Acceptance on the parents part, therefore, demands that the parents acknowledge their child’s struggles, and view the problem behaviour as not just that (that is, as not the problem), but an adjustment mechanism toward these struggles; a mechanism through which a young person is trying to make sense of their world and yet, trying to hold their identity intact.
If parents are able to display this genuine acceptance toward their child, irrespective of their age, barriers can be broken down. There will also be a very strong possibility that the parent will, thereafter, be made a part of their child’s adaptive mechanisms and instead of fighting the battle alone, the child will now have the guidance and support of the parent. And isn’t that something that all parents want? That their children would pay heed to their suggestions? It’s just that guidance without accepting & acknowledging the true struggles of your child, will be empty. Children and adolescents who are extremely receptive to people’s emotions and reactions, will close up and barriers would be erected rather than broken down.
B stands for Belief. Very often the parents who visit me in the clinic set up for family counselling sessions or for sessions related to their child or adolescent, have this firm belief that they are right and their child is wrong. In line with the explanation provided above regarding acceptance, belief is a very critical aspect that makes or breaks a parent-child relationship.
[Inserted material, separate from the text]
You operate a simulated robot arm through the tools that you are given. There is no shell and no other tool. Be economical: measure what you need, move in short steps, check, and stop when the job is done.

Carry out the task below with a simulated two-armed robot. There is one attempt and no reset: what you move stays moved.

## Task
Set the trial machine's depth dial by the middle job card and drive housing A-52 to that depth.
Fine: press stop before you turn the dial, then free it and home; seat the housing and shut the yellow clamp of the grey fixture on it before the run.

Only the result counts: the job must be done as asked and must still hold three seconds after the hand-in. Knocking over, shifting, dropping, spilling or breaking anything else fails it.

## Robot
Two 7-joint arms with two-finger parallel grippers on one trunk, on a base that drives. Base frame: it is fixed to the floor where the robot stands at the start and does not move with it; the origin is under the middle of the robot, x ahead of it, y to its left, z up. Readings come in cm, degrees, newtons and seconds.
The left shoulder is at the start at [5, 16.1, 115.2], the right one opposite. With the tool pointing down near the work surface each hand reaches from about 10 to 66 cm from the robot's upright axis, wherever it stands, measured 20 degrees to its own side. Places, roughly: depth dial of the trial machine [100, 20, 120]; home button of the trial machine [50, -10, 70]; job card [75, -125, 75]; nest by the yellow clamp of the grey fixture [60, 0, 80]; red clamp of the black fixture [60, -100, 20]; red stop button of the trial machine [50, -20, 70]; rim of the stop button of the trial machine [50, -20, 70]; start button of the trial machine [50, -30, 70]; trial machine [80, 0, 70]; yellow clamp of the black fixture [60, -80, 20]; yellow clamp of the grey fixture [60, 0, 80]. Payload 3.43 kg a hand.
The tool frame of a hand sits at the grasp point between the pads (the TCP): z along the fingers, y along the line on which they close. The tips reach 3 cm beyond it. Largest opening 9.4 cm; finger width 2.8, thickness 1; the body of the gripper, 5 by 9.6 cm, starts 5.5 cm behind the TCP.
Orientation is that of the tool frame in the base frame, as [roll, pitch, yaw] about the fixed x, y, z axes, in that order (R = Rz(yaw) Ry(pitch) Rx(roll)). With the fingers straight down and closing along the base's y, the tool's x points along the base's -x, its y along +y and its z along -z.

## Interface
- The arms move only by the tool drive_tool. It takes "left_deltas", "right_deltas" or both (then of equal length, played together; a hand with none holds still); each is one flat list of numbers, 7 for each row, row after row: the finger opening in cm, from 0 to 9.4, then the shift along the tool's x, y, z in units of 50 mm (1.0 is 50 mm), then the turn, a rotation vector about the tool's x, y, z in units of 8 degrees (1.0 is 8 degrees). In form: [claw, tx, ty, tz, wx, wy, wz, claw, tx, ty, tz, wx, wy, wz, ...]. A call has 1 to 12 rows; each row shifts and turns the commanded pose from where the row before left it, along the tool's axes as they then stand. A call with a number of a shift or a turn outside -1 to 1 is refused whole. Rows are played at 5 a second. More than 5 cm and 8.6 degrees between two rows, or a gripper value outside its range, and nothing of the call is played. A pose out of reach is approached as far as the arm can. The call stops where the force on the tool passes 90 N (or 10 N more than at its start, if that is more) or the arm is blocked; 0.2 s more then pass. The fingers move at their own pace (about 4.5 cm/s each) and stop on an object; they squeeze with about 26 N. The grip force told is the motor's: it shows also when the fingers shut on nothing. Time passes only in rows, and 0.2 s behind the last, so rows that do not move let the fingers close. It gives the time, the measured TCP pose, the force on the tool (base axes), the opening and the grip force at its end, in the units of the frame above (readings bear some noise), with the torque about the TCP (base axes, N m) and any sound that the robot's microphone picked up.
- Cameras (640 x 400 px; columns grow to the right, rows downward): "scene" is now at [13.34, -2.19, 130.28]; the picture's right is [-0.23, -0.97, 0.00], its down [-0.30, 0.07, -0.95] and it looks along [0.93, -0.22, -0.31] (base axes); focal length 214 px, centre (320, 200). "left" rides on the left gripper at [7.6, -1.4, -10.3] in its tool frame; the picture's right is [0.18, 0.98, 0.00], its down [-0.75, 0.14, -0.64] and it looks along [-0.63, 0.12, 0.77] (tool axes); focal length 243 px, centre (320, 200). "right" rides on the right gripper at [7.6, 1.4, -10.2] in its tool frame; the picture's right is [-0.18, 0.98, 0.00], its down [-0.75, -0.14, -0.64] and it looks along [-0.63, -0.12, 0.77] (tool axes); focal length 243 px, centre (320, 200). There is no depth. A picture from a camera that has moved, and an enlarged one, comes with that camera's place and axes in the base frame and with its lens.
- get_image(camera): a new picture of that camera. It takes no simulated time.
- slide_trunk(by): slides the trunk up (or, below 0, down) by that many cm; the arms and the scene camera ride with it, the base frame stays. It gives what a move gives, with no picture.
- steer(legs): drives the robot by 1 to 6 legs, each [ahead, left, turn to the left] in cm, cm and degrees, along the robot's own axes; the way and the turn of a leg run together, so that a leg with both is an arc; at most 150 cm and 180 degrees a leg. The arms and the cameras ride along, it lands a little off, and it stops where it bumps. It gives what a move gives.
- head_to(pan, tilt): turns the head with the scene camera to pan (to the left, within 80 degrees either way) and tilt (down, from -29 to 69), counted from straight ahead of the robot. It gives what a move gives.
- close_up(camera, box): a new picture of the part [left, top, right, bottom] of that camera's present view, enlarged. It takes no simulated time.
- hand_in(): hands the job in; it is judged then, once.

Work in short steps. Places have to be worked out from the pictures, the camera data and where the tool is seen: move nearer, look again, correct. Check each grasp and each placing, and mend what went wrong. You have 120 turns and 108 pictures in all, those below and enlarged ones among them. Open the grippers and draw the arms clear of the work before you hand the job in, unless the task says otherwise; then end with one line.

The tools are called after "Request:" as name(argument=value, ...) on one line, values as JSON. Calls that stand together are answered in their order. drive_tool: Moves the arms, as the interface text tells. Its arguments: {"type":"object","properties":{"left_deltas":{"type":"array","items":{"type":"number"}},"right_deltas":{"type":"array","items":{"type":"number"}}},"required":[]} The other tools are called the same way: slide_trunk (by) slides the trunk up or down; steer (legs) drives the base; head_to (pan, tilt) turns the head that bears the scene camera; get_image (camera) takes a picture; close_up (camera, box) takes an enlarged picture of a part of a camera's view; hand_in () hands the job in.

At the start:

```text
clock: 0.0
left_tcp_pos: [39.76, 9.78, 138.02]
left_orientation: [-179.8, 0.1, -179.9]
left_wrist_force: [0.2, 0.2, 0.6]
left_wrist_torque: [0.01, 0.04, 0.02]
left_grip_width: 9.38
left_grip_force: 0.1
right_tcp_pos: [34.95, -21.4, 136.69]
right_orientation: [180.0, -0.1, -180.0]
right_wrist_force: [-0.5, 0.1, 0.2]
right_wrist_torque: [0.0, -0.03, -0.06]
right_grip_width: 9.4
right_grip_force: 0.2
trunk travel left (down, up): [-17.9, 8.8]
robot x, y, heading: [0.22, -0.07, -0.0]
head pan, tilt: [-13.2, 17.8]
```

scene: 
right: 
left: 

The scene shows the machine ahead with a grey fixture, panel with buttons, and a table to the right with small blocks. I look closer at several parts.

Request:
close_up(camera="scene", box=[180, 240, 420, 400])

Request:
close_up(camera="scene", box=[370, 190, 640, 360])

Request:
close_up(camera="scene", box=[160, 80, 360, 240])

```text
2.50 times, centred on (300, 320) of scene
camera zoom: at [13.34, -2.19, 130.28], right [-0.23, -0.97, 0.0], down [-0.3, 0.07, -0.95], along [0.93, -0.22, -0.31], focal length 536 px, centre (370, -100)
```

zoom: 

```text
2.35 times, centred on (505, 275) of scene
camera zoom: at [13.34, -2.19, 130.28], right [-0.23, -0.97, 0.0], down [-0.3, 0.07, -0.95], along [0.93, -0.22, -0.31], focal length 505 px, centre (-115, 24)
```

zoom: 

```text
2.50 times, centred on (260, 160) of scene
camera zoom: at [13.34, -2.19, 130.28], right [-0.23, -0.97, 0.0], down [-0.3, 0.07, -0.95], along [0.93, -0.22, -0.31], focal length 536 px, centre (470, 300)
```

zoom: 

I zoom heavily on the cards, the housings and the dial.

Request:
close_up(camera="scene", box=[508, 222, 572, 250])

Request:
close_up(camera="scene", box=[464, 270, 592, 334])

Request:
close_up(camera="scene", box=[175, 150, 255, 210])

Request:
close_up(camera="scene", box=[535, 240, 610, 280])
Imagine when a 3-year old comes and tells their parent, that the caretaker was hitting them, and the parent goes to say that the child is lying. What kind of an impact will it have on the young child, who cannot even trust their own parent?
Imagine a 14 yr. the old girl who tells her parents that her maternal uncle tried to touch her inappropriately and the parents instead, accuse the girl of wearing bad clothes, or enticing the maternal uncle? Once again, who should this young person trust? And then let’s say that this boy and that girl, grow up to have severe difficulties in their personal relationships, or become a bully at school, how will the parents mend the damage already done?
It doesn’t matter whether your child is saying the truth or sharing their version of it, but it matters a whole lot, whether you as parents display trust in your child. Even if the child is not saying the complete truth, when a parent shows complete trust in the child, there is a high possibility that the child may refrain from twisting facts.
If you display belief in your children, it will also go a long way in ensuring that they will feel accountable about betraying that belief. In essence, if parents believe their children, instead of automatically questioning the authenticity of what is being shared, children also learn to believe back. Belief, therefore, is at the crux of a healthy relationship.
C stands for Communication. If at all you have been following my columns, you know that I always emphasize on communication. A whole generation of millennials, often complains about having parents who didn’t value or emphasize communication. Indeed, a bulk of the clientele I work with belong to this group, and somehow a lot of present concerns are traced back to a lack of open conversations at home.
Communication is the foundation for everything else in any relationship and is certainly most important in the relationship between a parent and child. If parents don’t communicate with their children, how will any problem ever get resolved? If there is no communication, how will parents understand the perspectives of their children, and vice-versa?
It actually doesn’t take much to communicate; all it needs is the will. If you haven’t ever addressed feelings or acknowledged the different perspectives with your 17-year-old for all these many years of their life, you certainly can’t expect them to be receptive towards the idea of communicating with you, right away.
Keep trying though and gradually, they may open up to this. But what is particularly important is that, from a very young age, just start talking to your child about anything and everything. The more open and honest a conversation exists within the household among different members, the more conducive it is for the young child’s growth.